### TEXT SHOWN
ブラウン(Sir Thomas Browne、医師、文人)(読み)ぶらうん(英語表記)Sir Thomas Browne

日本大百科全書(ニッポニカ) の解説

ブラウン(Sir Thomas Browne、医師、文人)
ぶらうん
Sir Thomas Browne
(1605―1682)

イギリスの医師文人。ロンドンに生まれ、オックスフォード大学卒業ののち、フランス、イタリア、ドイツの各大学で医学を修める。ヨークシャーで開業後1637年ノリッジへ移る。1671年、医者としての功績でサーの称号を授けられる。旺盛(おうせい)な知識欲と希有(けう)な記憶力の持ち主で、医業のかたわら著述にも励み、『医師の信仰』(1643)など数編の著書がある。『医師の信仰』は信仰と理性の問題を扱い、科学の支配に抗して宗教擁護の立場をとる代表的著作。一般に『迷信論』の名で知られる『伝染性謬見(びゅうけん)』(1646)は、古今の俗間信仰を科学的に、あるいは詭弁(きべん)を弄(ろう)しつつ、博識を駆使して縦横に批判する。偶然発見された骨壺(こつつぼ)をめぐり独自の死生観、霊魂不滅論を展開する『壺葬論』(1658)も、ユニークな主題で注目に価する。しかし、彼の真骨頂は主題の独自性よりも優れた散文スタイルにあり、形而上(けいじじょう)詩に一脈通ずる大胆な措辞は、近年改めて高い評価を受けつつある。

### PROVIDED MATERIAL
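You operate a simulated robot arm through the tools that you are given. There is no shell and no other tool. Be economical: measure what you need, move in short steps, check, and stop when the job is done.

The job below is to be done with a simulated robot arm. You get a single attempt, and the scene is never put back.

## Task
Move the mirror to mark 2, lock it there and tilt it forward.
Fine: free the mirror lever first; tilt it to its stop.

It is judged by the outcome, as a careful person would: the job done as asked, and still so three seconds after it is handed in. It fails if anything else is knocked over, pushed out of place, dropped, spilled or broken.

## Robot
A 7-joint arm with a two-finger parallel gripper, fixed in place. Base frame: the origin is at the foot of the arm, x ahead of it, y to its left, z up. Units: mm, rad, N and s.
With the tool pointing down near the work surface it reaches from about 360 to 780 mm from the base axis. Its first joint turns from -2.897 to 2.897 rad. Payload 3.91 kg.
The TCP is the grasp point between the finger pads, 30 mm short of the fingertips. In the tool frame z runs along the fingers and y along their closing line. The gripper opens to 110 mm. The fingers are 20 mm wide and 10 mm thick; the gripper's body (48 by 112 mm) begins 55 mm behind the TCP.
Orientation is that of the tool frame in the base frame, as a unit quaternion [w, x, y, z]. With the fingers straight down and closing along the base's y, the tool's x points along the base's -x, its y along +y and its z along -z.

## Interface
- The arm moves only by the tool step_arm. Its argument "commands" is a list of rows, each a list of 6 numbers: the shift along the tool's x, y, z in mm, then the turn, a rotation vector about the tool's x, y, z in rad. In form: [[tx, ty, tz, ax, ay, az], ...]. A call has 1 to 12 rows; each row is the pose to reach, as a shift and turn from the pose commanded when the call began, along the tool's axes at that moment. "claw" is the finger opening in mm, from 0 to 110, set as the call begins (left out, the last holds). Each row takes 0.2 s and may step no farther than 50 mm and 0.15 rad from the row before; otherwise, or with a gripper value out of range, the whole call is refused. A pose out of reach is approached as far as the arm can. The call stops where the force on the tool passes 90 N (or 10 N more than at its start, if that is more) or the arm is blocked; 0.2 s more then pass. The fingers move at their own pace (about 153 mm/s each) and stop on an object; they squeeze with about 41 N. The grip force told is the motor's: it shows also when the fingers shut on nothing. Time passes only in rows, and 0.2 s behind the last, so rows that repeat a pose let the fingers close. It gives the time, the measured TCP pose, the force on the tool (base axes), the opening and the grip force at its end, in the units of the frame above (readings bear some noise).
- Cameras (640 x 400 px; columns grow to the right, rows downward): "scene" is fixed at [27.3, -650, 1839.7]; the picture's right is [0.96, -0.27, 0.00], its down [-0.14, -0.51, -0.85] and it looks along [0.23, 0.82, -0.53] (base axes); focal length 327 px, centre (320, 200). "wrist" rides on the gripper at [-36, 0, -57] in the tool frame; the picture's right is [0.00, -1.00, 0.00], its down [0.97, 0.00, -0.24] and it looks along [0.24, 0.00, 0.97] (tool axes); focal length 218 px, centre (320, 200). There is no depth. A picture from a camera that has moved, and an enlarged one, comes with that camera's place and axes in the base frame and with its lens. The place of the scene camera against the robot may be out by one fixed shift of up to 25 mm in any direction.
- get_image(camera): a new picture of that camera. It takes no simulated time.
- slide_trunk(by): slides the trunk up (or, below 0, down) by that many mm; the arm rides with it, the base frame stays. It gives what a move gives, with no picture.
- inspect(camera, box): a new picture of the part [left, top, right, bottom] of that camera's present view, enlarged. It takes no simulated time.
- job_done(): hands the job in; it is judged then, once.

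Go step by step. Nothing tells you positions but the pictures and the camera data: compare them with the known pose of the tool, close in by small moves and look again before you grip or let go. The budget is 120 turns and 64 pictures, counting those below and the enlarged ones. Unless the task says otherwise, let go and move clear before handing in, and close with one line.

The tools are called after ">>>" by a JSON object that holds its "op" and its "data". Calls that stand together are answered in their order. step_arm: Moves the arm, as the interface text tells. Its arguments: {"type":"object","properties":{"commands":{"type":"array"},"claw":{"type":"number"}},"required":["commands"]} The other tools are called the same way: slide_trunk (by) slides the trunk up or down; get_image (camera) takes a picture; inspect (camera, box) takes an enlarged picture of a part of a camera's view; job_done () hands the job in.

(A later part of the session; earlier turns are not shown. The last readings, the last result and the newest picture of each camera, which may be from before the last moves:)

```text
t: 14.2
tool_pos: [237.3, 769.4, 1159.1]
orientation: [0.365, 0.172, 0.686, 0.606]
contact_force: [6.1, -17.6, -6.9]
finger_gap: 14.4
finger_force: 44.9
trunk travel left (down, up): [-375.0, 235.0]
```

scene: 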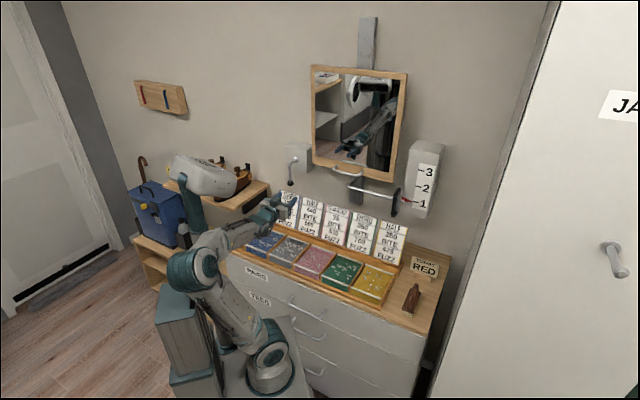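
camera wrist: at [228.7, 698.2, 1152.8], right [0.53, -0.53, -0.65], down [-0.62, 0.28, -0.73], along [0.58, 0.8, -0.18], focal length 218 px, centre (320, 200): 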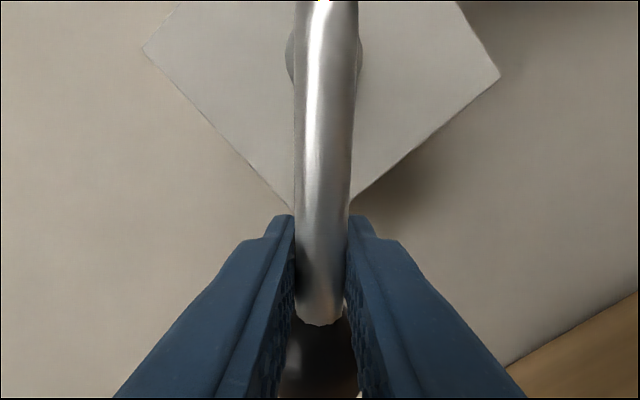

...

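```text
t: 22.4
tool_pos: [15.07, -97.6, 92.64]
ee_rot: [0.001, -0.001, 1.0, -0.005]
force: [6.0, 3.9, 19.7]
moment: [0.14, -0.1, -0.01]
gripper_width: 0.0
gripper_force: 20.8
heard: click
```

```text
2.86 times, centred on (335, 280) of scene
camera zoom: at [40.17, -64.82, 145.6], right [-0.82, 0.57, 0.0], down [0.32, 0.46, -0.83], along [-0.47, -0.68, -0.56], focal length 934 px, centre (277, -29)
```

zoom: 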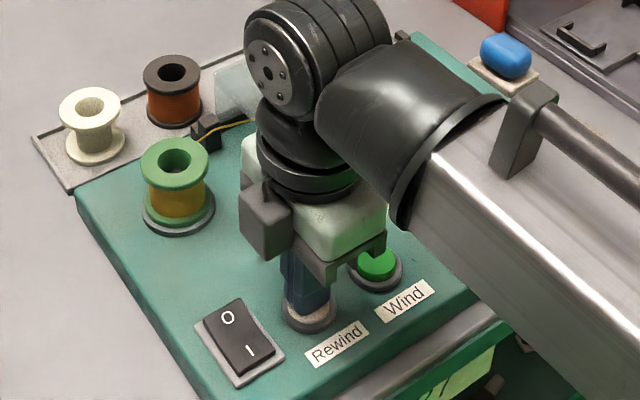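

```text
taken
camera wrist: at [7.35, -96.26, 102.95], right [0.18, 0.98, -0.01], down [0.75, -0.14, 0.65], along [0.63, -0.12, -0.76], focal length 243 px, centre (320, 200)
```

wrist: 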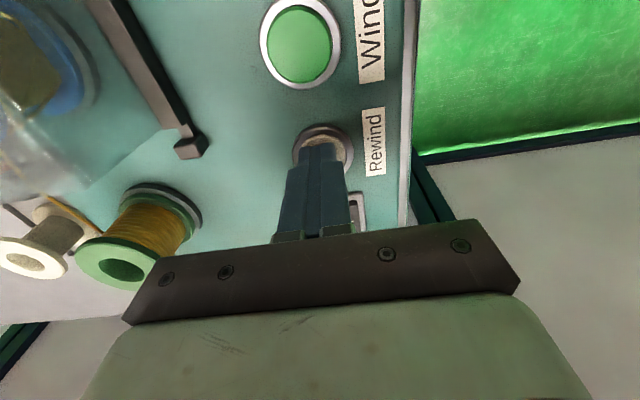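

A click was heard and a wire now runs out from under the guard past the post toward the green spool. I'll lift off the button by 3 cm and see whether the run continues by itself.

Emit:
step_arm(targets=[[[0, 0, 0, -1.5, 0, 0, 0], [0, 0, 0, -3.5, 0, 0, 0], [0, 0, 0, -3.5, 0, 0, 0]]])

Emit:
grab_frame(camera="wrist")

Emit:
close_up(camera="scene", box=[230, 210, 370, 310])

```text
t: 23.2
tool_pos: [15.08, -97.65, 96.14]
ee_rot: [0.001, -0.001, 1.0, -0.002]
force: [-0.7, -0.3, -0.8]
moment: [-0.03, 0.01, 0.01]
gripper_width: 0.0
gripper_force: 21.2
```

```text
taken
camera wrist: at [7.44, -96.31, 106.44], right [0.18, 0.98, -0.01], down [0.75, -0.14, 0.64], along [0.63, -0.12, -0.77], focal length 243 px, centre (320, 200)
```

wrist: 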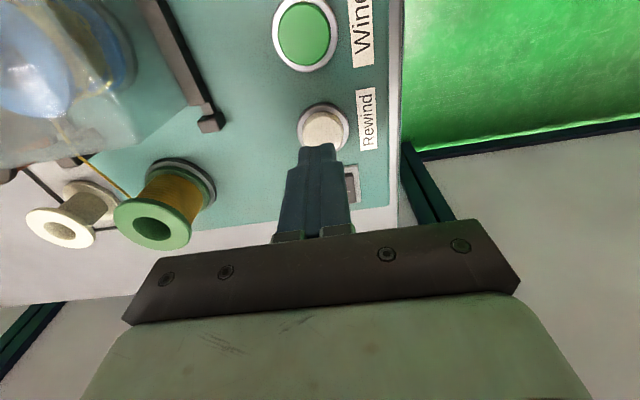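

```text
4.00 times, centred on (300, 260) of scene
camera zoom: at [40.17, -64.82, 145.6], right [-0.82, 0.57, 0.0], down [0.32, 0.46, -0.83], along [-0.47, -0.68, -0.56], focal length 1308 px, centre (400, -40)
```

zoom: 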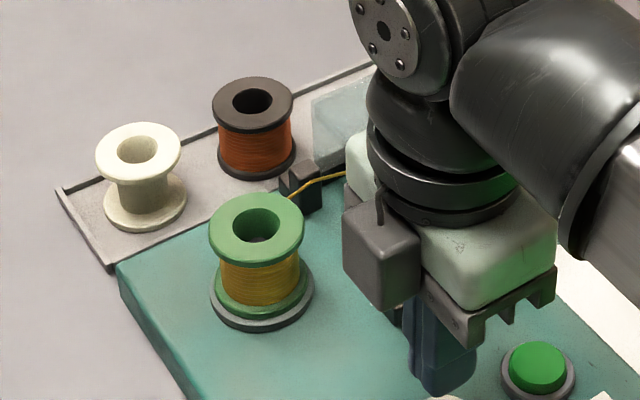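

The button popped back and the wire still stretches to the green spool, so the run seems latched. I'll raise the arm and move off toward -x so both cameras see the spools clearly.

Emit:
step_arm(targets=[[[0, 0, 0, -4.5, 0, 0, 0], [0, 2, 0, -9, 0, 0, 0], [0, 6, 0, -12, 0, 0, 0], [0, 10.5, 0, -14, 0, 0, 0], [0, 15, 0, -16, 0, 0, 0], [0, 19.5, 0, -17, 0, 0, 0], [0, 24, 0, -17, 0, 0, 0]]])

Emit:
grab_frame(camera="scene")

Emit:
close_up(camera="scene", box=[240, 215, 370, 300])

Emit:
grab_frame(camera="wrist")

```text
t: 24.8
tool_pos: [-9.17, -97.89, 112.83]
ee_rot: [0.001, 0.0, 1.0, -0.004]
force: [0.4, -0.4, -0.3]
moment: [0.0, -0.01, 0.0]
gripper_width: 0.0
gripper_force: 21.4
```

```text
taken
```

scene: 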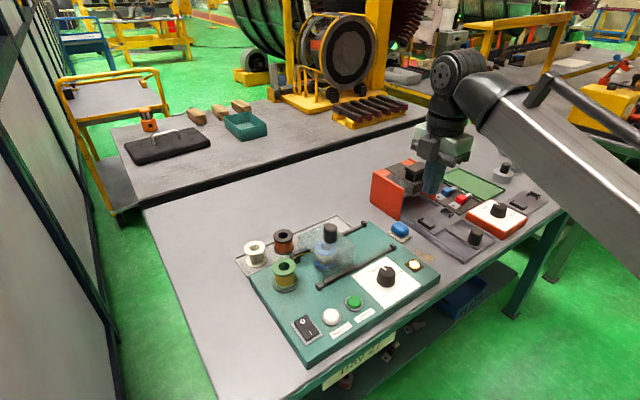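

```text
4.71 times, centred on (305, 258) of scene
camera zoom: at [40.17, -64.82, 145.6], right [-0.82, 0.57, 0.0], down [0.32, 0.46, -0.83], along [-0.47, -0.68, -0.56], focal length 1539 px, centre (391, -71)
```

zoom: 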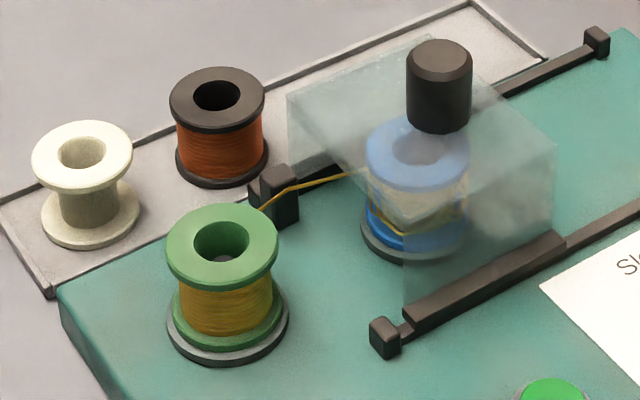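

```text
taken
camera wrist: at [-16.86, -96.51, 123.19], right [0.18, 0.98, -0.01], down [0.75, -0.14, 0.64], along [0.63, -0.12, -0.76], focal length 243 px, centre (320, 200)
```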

### YOUR OBJECTIVE
I need one stretch of the text shown verbatim, from "日本大百科全書(ニッポニカ) の解説" to "めて高い評価を受けつつある。".

### WORKED ANSWER
日本大百科全書(ニッポニカ) の解説

ブラウン(Sir Thomas Browne、医師、文人)
ぶらうん
Sir Thomas Browne
(1605―1682)

イギリスの医師文人。ロンドンに生まれ、オックスフォード大学卒業ののち、フランス、イタリア、ドイツの各大学で医学を修める。ヨークシャーで開業後1637年ノリッジへ移る。1671年、医者としての功績でサーの称号を授けられる。旺盛(おうせい)な知識欲と希有(けう)な記憶力の持ち主で、医業のかたわら著述にも励み、『医師の信仰』(1643)など数編の著書がある。『医師の信仰』は信仰と理性の問題を扱い、科学の支配に抗して宗教擁護の立場をとる代表的著作。一般に『迷信論』の名で知られる『伝染性謬見(びゅうけん)』(1646)は、古今の俗間信仰を科学的に、あるいは詭弁(きべん)を弄(ろう)しつつ、博識を駆使して縦横に批判する。偶然発見された骨壺(こつつぼ)をめぐり独自の死生観、霊魂不滅論を展開する『壺葬論』(1658)も、ユニークな主題で注目に価する。しかし、彼の真骨頂は主題の独自性よりも優れた散文スタイルにあり、形而上(けいじじょう)詩に一脈通ずる大胆な措辞は、近年改めて高い評価を受けつつある。